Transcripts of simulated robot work
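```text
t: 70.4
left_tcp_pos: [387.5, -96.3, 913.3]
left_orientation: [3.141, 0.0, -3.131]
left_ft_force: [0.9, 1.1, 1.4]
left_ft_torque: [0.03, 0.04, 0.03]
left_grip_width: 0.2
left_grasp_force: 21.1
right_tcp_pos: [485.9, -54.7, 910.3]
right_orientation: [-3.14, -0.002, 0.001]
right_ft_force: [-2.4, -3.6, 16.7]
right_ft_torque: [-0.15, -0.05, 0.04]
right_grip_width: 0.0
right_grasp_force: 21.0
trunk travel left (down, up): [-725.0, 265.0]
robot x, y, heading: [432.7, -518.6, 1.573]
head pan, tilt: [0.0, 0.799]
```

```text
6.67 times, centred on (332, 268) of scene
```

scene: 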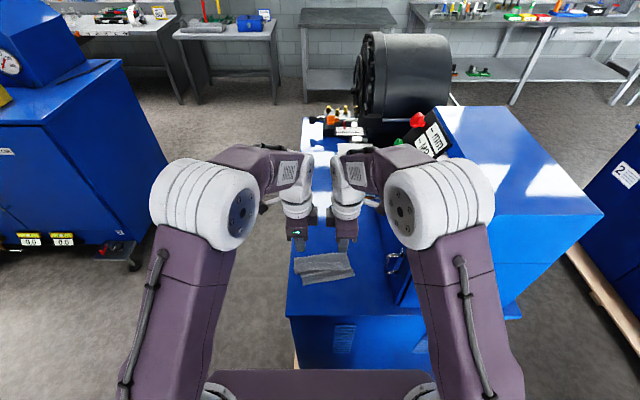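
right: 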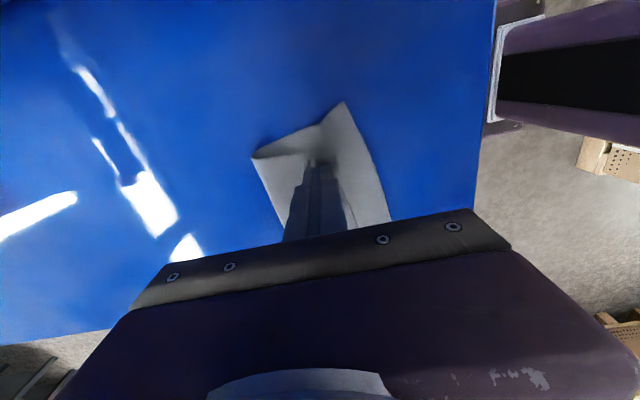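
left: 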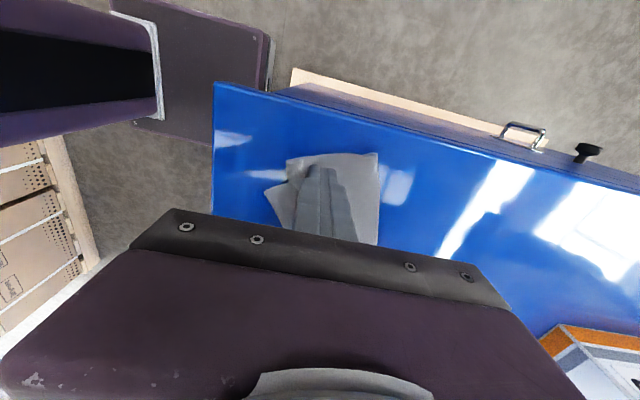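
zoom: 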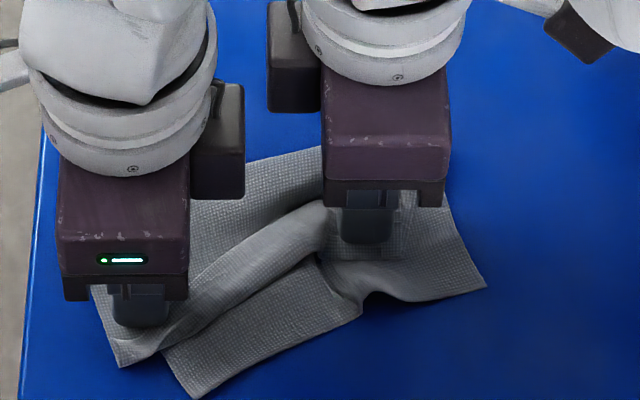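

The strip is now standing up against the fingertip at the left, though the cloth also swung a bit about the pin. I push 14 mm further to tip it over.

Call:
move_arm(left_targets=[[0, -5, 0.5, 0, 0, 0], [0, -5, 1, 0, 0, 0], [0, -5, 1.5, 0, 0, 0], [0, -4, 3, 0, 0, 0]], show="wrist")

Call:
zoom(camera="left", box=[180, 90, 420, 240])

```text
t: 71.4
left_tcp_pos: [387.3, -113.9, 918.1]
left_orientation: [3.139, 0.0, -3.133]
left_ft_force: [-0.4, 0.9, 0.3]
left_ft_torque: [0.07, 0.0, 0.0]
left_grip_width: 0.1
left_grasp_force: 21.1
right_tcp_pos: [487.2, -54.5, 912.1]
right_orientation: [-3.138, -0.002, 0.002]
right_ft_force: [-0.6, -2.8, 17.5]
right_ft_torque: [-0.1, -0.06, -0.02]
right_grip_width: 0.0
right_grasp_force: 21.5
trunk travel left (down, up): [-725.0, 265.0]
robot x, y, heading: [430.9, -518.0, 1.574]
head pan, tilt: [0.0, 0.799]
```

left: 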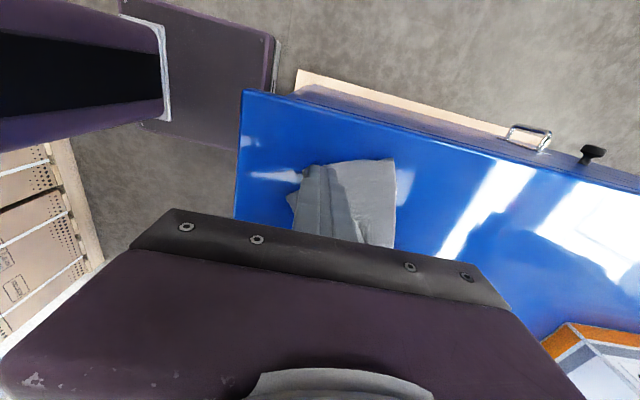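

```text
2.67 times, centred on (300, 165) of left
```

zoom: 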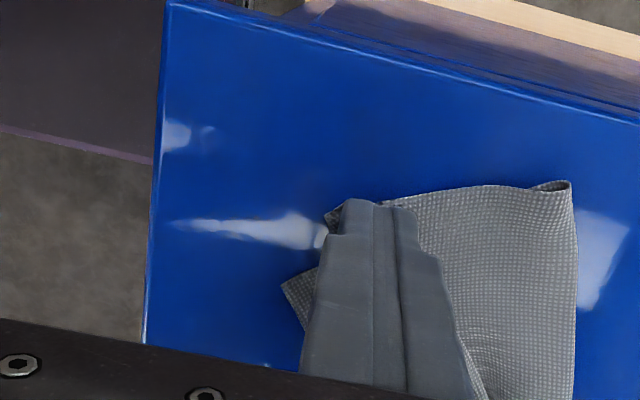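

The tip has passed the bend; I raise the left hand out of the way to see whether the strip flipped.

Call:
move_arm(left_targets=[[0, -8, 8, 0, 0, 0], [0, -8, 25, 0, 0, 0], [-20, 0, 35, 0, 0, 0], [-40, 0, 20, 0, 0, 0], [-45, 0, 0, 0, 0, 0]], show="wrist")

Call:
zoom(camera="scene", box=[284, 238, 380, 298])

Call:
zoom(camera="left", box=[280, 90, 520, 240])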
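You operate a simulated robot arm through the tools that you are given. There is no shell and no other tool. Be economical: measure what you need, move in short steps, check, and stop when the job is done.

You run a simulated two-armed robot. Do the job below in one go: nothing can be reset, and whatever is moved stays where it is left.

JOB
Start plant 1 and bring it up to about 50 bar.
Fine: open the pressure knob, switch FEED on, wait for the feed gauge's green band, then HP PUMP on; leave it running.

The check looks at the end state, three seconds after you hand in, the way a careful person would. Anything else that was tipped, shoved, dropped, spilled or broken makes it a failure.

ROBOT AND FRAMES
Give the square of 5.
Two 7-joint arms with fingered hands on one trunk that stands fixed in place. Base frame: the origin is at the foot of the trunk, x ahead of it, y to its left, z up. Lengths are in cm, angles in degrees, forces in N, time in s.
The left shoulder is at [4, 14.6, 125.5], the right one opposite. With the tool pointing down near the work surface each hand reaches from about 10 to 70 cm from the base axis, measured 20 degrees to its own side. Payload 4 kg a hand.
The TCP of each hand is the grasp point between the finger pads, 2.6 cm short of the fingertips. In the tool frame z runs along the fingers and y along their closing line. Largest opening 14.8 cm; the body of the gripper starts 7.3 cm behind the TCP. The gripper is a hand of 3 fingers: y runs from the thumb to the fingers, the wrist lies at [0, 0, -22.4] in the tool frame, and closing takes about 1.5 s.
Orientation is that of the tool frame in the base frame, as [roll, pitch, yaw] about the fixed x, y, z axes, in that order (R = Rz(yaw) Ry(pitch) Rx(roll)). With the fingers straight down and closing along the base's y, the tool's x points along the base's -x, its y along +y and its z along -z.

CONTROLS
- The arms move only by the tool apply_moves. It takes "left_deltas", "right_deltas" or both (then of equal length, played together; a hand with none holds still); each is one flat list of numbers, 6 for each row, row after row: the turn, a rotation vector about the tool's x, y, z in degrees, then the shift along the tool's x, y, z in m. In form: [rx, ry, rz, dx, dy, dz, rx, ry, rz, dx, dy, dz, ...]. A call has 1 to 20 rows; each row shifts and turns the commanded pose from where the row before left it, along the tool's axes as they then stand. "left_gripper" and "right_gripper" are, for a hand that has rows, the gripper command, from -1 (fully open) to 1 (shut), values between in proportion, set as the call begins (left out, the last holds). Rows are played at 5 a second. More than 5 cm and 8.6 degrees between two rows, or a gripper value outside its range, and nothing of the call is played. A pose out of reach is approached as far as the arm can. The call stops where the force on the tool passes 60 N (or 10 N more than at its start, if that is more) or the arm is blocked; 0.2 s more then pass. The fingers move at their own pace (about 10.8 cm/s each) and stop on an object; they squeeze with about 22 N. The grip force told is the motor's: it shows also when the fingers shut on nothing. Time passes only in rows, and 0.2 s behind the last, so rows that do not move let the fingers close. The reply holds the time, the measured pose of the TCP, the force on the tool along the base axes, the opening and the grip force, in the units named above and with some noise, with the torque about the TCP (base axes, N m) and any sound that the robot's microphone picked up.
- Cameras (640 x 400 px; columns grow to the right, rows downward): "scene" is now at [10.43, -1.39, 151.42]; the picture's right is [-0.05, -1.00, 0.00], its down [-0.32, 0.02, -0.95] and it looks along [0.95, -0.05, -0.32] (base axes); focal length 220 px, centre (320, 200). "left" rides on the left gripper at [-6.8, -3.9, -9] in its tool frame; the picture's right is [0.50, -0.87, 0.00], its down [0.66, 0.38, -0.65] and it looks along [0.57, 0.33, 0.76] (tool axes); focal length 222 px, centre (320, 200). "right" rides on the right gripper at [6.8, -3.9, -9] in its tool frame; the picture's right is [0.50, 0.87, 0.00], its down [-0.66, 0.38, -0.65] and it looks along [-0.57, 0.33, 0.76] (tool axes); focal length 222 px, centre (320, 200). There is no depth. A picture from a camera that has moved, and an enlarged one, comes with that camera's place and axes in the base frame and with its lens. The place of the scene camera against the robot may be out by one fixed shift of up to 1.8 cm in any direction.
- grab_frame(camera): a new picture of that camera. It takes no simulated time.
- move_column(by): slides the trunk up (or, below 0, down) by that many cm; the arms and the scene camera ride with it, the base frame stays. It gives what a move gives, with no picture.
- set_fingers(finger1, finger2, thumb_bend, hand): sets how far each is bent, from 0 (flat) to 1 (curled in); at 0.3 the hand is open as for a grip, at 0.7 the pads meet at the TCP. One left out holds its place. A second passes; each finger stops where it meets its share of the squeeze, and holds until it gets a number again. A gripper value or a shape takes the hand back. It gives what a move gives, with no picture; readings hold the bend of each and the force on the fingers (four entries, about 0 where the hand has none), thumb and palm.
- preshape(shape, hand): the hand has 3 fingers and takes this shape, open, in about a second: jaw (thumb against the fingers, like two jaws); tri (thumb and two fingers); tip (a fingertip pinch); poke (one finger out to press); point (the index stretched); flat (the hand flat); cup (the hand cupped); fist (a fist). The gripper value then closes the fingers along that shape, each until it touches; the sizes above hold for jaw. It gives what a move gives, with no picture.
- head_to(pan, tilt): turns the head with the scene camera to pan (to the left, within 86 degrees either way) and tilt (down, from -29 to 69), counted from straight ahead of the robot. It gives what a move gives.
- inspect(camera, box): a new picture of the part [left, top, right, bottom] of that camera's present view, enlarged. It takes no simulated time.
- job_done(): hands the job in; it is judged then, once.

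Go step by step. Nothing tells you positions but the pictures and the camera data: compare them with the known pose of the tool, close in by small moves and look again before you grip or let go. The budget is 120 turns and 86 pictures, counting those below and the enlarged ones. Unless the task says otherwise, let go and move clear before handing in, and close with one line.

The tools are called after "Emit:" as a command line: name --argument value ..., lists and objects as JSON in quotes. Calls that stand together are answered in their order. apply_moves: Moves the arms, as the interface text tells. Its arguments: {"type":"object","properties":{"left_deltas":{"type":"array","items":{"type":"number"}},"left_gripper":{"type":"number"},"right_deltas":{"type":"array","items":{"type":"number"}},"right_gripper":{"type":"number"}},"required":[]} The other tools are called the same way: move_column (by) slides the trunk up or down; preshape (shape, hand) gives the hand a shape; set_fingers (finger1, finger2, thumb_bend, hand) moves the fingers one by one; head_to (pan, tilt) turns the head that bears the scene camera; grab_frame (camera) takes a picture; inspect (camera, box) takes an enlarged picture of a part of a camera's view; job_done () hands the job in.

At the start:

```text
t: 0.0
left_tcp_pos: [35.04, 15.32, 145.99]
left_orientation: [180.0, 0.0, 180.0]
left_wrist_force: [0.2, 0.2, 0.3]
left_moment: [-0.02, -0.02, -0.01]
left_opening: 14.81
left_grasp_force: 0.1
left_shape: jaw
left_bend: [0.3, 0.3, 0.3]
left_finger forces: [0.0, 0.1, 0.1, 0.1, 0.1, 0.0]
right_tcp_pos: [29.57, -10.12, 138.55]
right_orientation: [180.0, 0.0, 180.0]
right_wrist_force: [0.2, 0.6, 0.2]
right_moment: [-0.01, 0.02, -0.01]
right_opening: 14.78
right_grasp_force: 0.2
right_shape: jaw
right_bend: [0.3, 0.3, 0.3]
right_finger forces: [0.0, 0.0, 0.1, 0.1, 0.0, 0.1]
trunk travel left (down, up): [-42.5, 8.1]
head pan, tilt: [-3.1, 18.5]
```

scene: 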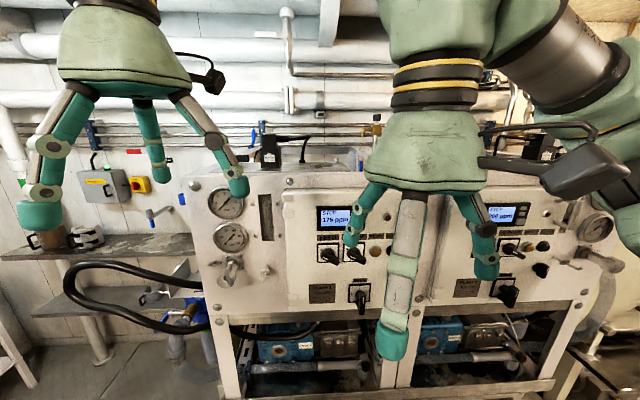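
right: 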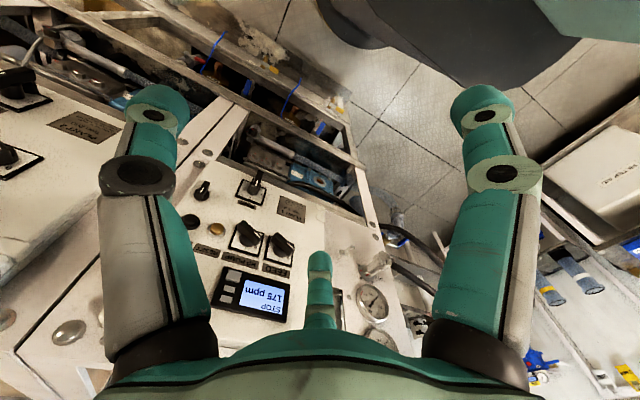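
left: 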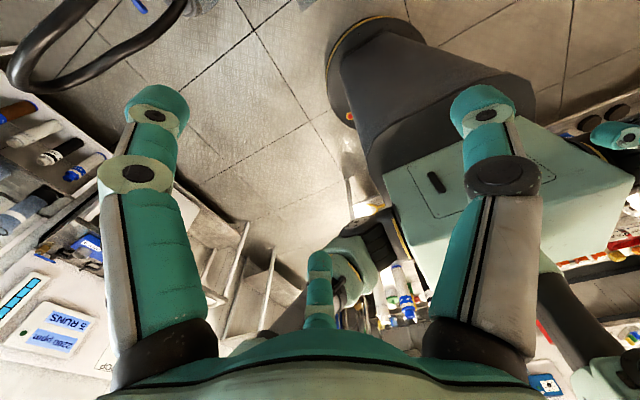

> **Exercise**
Tally up the lines of the listing containing the word "ahead". Give only the total.

> **Complete response**
2